Uma forma de espalhar por ai o que está além das nossas cabeças e da palavra que mora ao lado... poesia, fotografia, literatura, imagem, opinião.
quinta-feira, 15 de julho de 2010
Depois de um tempo...
Abismo
Duas vidas separadas por um abismo. Unidas por um fio inquebrantável. Não se desconectavam, mas não se podiam aproximar. Para sempre conectados e para sempre condenados. À distância, ao intransponível, ao insuperável problema do abismo. Um abismo tão comprido quanto o encantamento que imediatamente os uniu, os sonhos que tiveram, os sonhos que não se permitiram ter. Um abismo tão largo quanto os dias que passaram juntos, os momentos felizes que viveram, os que não se permitiram viver. E tão fundo quanto as magoas que se causaram, os desentendimentos que jamais superaram e os esclarecimentos que, à época, acharam que não valeria a pena fazer. Então como ultrapassar esse abismo? Basta colocar dentro dele tudo isso, porque tudo nele cabe. Tudo que o criou e agora o preenche. Bote tudo lá dentro e a fenda se encherá de chão. E poderão atravessá-la a passos largos e seguros.

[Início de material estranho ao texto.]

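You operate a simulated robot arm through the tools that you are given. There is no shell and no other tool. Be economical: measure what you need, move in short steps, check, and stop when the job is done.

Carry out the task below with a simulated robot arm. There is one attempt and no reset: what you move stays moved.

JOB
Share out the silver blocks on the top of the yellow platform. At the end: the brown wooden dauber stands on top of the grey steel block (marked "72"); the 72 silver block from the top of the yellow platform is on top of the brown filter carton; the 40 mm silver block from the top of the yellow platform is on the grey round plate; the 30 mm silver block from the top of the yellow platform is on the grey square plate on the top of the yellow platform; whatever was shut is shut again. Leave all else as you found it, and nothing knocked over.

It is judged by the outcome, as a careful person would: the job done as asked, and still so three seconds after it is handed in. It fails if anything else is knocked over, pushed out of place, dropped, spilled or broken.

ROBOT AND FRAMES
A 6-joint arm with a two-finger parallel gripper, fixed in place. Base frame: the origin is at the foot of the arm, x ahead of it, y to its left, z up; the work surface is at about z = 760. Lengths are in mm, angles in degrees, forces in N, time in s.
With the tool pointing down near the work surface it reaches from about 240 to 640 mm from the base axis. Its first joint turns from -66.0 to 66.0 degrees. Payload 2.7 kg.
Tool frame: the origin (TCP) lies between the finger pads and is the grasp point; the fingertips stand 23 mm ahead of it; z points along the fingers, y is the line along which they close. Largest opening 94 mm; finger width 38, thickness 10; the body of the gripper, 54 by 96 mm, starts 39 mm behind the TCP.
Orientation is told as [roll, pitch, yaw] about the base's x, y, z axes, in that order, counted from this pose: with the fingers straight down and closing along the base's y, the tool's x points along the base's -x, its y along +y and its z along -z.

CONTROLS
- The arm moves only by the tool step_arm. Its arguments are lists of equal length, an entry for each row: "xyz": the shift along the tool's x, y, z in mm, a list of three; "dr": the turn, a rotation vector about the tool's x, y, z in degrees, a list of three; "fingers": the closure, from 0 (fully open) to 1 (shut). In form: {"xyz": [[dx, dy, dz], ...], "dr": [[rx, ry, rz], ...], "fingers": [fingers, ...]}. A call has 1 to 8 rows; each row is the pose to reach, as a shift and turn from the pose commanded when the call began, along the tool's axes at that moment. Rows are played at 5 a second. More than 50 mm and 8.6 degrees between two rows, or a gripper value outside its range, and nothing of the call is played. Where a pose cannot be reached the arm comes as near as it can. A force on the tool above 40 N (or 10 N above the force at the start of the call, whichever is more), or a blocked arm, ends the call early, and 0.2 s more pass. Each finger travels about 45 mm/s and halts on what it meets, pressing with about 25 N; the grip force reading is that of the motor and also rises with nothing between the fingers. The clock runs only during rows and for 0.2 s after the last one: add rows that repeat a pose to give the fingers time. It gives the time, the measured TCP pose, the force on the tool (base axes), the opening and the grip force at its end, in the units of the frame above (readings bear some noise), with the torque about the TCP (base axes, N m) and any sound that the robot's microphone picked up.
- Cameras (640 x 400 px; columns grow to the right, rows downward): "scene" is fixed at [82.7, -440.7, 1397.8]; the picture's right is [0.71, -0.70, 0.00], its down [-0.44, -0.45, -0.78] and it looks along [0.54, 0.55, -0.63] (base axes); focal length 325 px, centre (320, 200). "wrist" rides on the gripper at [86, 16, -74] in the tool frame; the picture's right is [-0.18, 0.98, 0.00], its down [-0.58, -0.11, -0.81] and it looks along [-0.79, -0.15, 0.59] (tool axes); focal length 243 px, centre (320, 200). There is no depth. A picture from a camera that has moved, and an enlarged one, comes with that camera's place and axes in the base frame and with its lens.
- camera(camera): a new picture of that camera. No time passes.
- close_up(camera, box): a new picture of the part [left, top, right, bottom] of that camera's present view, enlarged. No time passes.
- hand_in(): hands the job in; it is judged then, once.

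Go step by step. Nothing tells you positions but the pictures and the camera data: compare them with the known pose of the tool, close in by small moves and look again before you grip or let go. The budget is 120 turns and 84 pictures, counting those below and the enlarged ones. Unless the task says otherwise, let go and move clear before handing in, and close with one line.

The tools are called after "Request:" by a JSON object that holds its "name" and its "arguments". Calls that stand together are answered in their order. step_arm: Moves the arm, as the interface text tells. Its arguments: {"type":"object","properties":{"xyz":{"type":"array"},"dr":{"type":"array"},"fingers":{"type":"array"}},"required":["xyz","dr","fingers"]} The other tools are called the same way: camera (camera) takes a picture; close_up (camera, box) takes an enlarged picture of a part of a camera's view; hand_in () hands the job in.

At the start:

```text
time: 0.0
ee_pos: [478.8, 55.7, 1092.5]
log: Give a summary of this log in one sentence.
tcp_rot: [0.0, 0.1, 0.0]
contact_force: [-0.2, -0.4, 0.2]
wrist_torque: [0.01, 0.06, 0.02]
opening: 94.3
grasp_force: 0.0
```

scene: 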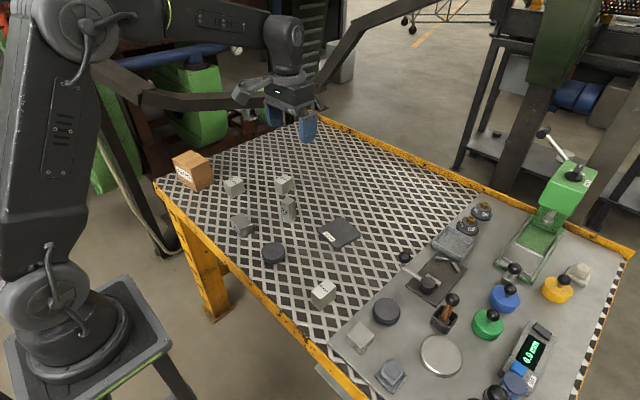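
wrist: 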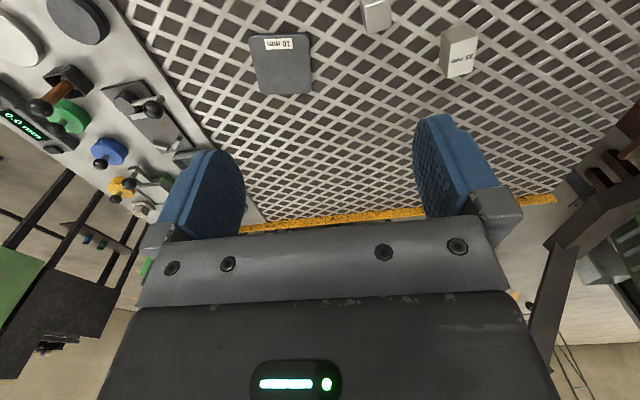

quarta-feira, 17 de março de 2010
REFRATOR
terça-feira, 9 de fevereiro de 2010
Dispensa comentários "delas"
Dores de Amores
Luiz Melodia
Eu fico com essa dor
Ou essa dor tem que morrer
A dor que nos ensina
E a vontade de não ter
Sofrer demais, que fruto
Nós precisamos aprender
Eu grito e me solto
Eu preciso aprender
Curo esse rasgo ou ignoro qualquer ser
Sigo enganado ou enganando meu viver
Pois quando estou amando é parecido com sofrer
Eu morro de amores
Eu preciso aprender
segunda-feira, 1 de fevereiro de 2010
Presença
Ela compartilhava a sensação. Sentia que o olhava a alguma distância, um pouco afastada. Como se os visse, os dois, ele e ela, como se ela não fosse. Como se sua alma estivesse assim, quatro ou cinco centímetros mais para trás, para além, para antes ou depois. Distância pouca, mas tempo suficiente para não se sentir ali, como achava que deveria, que poderia, que queria. Verdadeiramente querida. Sempre faltava um pouco, faltava muito pouco. Do fundo do lugar, no tempo em que habitava, de alguma caverna de dentro de si mesma, ela estendia a mão, desesperada para alcançar a mão firme dele, desesperada para que ele chegasse até ela. Ele que já a tocava, mas que não a trazia para si, para fora, para o presente. Ela se desesperava para que a tirasse daquele lugar, daquele tempo, da distância de seu corpo. Mas ela nunca o alcançava. Nunca conseguia.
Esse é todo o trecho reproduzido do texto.